I have been mentioning flounder regularly, and at the risk of sounding like a broken record I feel that I need to touch on it yet again. Just about every trip continues to produce at least a few flounder, most are running 17 to 19 inches, with the occasional kicker of about four pounds. Excellent to see and I hope we have another cold winter (not too cold) so we can watch our flounder population carry over to next season.

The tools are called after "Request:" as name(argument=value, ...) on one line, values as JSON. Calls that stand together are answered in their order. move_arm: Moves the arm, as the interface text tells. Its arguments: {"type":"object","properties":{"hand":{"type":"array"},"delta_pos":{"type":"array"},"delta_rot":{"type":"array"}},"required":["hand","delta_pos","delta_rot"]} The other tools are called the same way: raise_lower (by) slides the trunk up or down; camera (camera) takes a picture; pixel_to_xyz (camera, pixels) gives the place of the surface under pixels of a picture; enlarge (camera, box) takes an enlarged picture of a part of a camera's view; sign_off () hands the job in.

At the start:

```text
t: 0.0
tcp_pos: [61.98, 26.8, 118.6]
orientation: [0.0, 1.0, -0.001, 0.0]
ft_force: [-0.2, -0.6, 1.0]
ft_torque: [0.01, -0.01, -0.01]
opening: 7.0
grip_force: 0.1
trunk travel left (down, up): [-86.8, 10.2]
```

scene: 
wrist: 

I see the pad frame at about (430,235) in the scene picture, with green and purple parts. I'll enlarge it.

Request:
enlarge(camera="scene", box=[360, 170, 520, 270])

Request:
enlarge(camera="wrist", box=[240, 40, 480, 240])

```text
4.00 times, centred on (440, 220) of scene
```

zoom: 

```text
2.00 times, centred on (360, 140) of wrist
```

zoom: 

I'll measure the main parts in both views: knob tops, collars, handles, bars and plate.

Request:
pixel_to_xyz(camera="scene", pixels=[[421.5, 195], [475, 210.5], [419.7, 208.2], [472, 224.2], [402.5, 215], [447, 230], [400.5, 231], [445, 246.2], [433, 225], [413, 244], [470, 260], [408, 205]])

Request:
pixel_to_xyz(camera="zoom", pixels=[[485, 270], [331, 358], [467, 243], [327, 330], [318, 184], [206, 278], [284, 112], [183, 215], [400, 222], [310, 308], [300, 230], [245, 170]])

Moving on to snook…what can I say? We started super strong in early summer but faded after a few weeks, and then struggled for about a month. This had me scratching my head but I remained determined to continue plugging away. Sure enough things started coming together on locating and hooking them, but landing them was another story. My groups and I landed only four out of twenty-four hookups. Pretty crummy ratio but that’s the way it goes. I have even received a few remarks from my buddies over at Harte Research Institute about my landing ratio as I still have yet to tag ten this year. But being stubborn like a snook, we stayed the course and our luck improved dramatically. Two great fish came to hand recently, both over 10 pounds and 31 inches. No surprise, both came on Mansfield Knockers and both were tagged for my buddies at Harte.
Boat traffic will continue to diminish this month and I expect to see more girth on our trout and reds. Flounder season will be closed November 1 through December 14 and snook will have moved on, so my focus will shift toward locating and patterning larger trout for the upcoming winter season.
On another topic, God willing, I will be back in Brazil on another Amazon peacock bass adventure for most of October as I have back-to-back trips with two separate outfitters. Can’t wait to show pics and provide reports on this. Stay tuned to both Texas Saltwater Fishing Magazine social media outlets and mine for updates during my Brazilian adventure.Until next time stay safe out there and remember – Fresh is better than frozen!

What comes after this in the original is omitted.